[Given data]:
▼▼▼
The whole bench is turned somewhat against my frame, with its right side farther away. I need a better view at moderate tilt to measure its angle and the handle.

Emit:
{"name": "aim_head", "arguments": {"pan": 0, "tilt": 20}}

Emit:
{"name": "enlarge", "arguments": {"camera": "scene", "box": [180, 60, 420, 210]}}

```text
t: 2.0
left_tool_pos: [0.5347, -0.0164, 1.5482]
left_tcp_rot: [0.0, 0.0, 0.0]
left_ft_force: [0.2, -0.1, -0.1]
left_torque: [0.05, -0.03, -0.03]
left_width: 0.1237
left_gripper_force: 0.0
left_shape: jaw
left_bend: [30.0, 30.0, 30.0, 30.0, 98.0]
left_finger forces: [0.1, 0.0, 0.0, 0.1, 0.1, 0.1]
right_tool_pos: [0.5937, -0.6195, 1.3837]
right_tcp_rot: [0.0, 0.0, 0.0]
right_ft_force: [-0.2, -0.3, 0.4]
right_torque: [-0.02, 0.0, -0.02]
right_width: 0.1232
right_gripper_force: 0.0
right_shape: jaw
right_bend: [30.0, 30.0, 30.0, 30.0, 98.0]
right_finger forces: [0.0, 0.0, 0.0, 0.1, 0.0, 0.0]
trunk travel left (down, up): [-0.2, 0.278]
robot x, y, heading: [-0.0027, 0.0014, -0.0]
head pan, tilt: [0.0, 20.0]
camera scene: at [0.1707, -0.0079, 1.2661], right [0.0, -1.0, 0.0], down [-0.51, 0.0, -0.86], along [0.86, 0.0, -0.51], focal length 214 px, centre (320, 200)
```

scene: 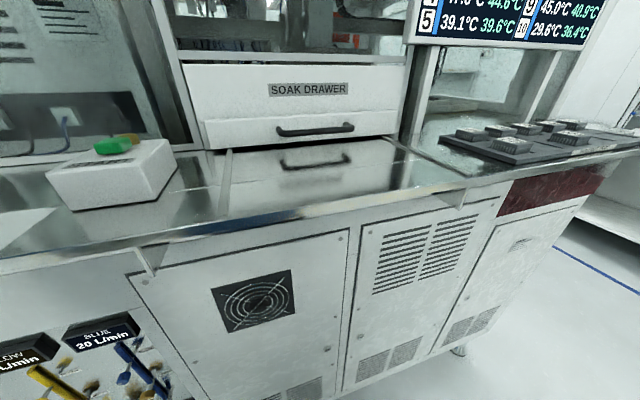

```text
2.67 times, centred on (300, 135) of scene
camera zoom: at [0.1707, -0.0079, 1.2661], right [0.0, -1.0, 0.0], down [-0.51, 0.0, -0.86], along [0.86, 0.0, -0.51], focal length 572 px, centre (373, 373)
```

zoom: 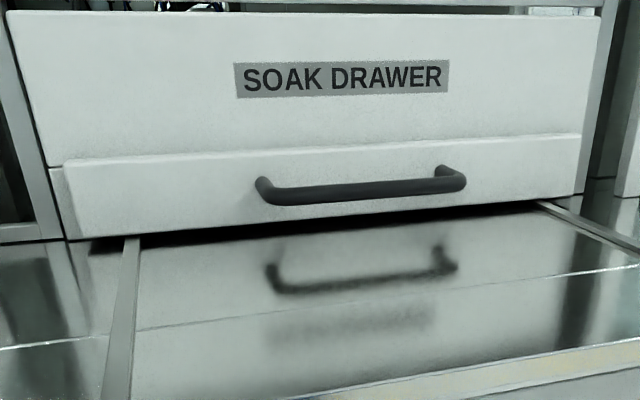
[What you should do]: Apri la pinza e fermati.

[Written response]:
▲▲▲
[Document text]:
▼▼▼
The electoral system proved to be hugely controversial. While there was general acceptance that the elections should take part using the Single Transferable Vote system, the decision to use the same twelve constituency boundaries used in the 1973 Assembly election rather than the new seventeen constituency boundaries which were later adopted in the 1983 general election was heavily criticised.[ by whom? ] The issue was that the Boundary Commission for Northern Ireland's Final Recommendations, which recommended that all future Assembly elections should be held using seventeen constituencies each electing five members, had not yet been approved by Parliament and therefore remained, technically, provisional recommendations.[ citation needed ]
The consequence of this was that the elections were held using constituencies which varied greatly in size and electorate with different numbers of seats, ranging from Belfast West with an electorate of 57,726 and four members to South Antrim with an electorate of 131,734 and ten members. In the latter constituency this resulted in huge administrative problems with a record 27 candidates standing necessitating 23 counts over 36 hours with the count not completed until two days after the election.[ citation needed ]
On the Unionist side, the Assembly was welcomed, with some[ who? ] hailing it nostalgically as 'a new Stormont'. Consequently, many Nationalists were suspicious of the new body. The Irish Independence Party, which had moderate electoral success in the elections of the previous year, immediately announced that they would boycott the elections and called on other nationalists to follow suit. However Sinn Féin was keen to test its electoral support and both it and the Social Democratic and Labour Party (SDLP) announced that they would contest the elections but refuse to take any seats which they won. The smaller People's Democracy, which had won two council seats in an electoral alliance with the Irish Republican Socialist Party the previous year, did likewise.
▲▲▲
[What you should do]: Carry the document text on from its last sentence.

[Written response]:
Great interest centred on the performance of Sinn Féin, fighting its first full election and on the inter-Unionist rivalry between the Democratic Unionist Party (DUP) and the Ulster Unionist Party (UUP). The former had pulled ahead in the European election of 1979 and the Local Council Elections of 1981 but had suffered a setback in the 1982 by-election which followed the murder of Robert Bradford.
The results were seen as a triumph for the new electoral strategy of Sinn Féin which gained 5 seats and narrowly missed winning seats in Belfast North and Fermanagh and South Tyrone. The SDLP were disappointed with their 14 seats and one of these was subsequently lost in a by-election to the UUP as Seamus Mallon was disqualified following a successful UUP election petition on the grounds that he was ineligible as he was a member of Seanad Éireann at the time.
On the Unionist side the UUP gained a clear lead over the DUP, while the United Ulster Unionist Party failed to make an impact and, as a result, folded two years later. In the centre Alliance Party consolidated with 10 seats including unexpected wins in North and West Belfast. The Workers' Party failed to make a breakthrough despite respectable vote shares in places like North and West Belfast.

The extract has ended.